The most common type of heart disease the former Hodgkin lymphoma patients had was coronary heart disease (CHD), which is caused by a buildup of plaque in the arteries leading to the heart. Valvular heart disease (VHD) was behind the second most heart events. VHD is damage or a problem in one of the four heart valves. The third most common heart event was heart failure, which is when the heart doesn’t pump blood as well as it should.
Former Hodgkin lymphoma patients were 3.2 to 6.8 times more likely to develop these heart issues than people in the general population, Dr. van Leeuwen and team found.
These researchers said they believe the treatment these patients received for their Hodgkin lymphoma led to their heart issues later in life. More than 81 percent of the Hodgkin lymphoma survivors had received radiation to the area between the lungs.
Patients younger than 25 at the time of treatment were those most at risk for heart issues later in life.
In an editorial about this study, Emily Tonorezos, MD, of Weill Cornell Medical College in New York, and Linda Overholser, MD, of the University of Colorado Denver School of Medicine, wrote that this study may lead to more former Hodgkin lymphoma patients being identified as high-risk for heart problems and followed to ensure they stay healthy.

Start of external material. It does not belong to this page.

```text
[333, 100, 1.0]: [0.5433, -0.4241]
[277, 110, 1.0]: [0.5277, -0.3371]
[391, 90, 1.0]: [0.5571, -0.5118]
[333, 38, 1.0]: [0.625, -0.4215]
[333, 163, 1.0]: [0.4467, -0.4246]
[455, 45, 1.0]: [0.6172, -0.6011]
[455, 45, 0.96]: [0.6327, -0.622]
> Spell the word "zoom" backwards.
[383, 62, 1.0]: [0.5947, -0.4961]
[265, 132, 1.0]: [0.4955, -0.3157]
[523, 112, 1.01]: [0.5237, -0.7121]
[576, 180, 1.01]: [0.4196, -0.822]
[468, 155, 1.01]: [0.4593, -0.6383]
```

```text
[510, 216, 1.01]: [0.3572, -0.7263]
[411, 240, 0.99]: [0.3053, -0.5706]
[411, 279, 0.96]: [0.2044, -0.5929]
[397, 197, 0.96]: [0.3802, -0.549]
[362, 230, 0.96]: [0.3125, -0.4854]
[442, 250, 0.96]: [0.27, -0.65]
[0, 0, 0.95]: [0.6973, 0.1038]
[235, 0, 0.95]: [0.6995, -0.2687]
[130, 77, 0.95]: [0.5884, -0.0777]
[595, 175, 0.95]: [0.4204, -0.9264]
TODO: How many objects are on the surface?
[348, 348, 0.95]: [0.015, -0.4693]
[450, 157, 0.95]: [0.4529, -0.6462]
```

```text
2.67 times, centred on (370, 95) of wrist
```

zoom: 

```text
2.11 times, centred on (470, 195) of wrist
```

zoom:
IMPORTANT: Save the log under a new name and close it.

“This work can specifically help physicians identify their highest-risk patients: those with a history of Hodgkin lymphoma who were treated at a younger age and those who are the longest from treatment," Drs. Tonorezos and Overholser wrote.
The editorial authors said doctors should ask patients who have had Hodgkin lymphoma questions like how old they were when they were treated and what kind of treatment they received.
“If you are a Hodgkin's survivor, it's important to discuss this with your primary physician,” Dr. Samaan said. “No matter how healthy you may be now, any symptoms of chest pain or unusual shortness of breath should prompt a visit to your doctor.”
The study and editorial were published April 27 in JAMA Internal Medicine.
A grant from the Dutch Cancer Society funded this study. The editorial was funded by several grants, including one from the National Institutes of Health. The study and editorial authors disclosed no conflicts of interest.